* [Exercise goal]
Drop the pictures and extract exactly the lines from the one that contains "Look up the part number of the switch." through the end of the material. Use JSON: a list with one string for each line that is not empty.
++++ Dataset section ++++
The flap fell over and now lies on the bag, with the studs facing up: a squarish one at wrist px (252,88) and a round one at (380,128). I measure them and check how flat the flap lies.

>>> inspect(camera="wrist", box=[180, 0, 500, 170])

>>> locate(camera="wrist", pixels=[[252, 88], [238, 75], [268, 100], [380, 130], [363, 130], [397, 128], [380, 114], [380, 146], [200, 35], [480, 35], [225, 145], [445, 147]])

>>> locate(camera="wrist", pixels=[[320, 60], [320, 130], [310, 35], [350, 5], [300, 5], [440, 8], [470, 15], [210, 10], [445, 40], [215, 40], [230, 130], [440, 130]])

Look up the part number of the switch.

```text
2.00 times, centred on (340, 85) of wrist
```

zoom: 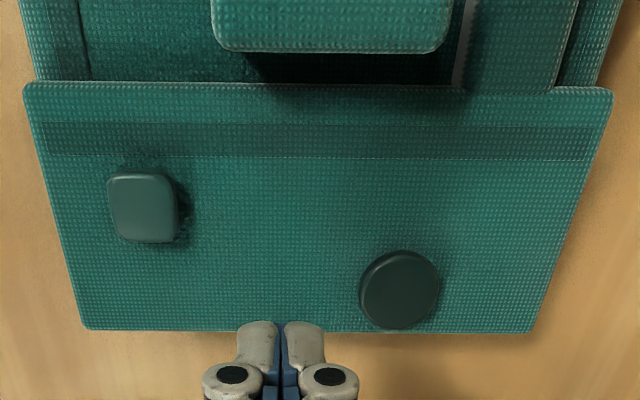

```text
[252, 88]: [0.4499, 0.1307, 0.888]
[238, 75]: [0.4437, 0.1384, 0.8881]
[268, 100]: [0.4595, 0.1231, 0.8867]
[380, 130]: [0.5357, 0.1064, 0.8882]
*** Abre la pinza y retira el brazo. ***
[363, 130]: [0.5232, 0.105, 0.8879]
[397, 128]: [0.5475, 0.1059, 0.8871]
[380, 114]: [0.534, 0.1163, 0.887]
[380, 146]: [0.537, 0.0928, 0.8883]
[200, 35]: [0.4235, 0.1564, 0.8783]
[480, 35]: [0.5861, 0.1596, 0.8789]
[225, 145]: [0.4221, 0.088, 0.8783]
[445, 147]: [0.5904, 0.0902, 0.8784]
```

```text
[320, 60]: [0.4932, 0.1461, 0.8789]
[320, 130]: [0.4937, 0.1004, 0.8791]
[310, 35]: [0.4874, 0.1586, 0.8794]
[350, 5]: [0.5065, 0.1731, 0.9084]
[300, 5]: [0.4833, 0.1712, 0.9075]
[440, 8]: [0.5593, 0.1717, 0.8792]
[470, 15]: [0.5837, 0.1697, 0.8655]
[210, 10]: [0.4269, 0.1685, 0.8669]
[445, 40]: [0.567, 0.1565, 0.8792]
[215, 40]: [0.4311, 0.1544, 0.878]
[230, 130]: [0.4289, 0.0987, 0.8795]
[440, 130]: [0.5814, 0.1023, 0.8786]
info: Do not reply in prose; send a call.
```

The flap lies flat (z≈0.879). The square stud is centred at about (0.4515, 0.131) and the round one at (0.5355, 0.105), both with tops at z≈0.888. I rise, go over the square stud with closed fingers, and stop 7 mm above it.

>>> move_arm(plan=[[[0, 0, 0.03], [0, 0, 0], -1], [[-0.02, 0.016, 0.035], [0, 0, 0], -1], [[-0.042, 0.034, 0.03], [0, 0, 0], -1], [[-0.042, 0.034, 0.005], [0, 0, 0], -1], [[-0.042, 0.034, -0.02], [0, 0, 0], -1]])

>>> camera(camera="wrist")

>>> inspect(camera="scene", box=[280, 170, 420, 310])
++++
* [Worked answer]
[
  "Look up the part number of the switch.",
  "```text",
  "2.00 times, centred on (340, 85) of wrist",
  "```",
  "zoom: ",
  "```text",
  "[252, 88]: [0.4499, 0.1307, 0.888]",
  "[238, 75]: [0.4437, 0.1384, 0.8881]",
  "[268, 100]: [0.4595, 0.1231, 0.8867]",
  "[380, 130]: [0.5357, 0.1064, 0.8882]",
  "*** Abre la pinza y retira el brazo. ***",
  "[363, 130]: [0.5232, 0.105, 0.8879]",
  "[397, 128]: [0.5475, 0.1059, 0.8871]",
  "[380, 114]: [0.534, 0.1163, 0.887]",
  "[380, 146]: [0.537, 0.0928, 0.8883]",
  "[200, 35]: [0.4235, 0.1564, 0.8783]",
  "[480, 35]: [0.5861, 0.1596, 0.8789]",
  "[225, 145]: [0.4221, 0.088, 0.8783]",
  "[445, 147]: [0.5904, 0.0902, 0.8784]",
  "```",
  "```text",
  "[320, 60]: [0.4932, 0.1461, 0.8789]",
  "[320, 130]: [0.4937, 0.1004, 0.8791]",
  "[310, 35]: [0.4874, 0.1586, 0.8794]",
  "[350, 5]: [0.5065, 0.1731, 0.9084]",
  "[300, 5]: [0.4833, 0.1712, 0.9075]",
  "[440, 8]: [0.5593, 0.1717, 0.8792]",
  "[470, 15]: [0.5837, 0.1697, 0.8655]",
  "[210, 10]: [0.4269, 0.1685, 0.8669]",
  "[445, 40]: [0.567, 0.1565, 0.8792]",
  "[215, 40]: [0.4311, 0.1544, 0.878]",
  "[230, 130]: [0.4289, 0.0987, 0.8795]",
  "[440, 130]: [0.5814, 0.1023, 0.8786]",
  "info: Do not reply in prose; send a call.",
  "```",
  "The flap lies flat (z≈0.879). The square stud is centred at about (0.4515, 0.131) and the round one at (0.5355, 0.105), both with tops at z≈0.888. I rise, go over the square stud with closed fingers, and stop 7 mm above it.",
  ">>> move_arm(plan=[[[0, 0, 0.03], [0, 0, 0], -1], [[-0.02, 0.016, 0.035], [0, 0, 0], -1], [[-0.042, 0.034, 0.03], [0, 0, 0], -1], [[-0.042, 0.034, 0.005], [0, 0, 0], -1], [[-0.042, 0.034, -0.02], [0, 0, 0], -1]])",
  ">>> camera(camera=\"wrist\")",
  ">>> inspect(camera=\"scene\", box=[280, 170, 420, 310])"
]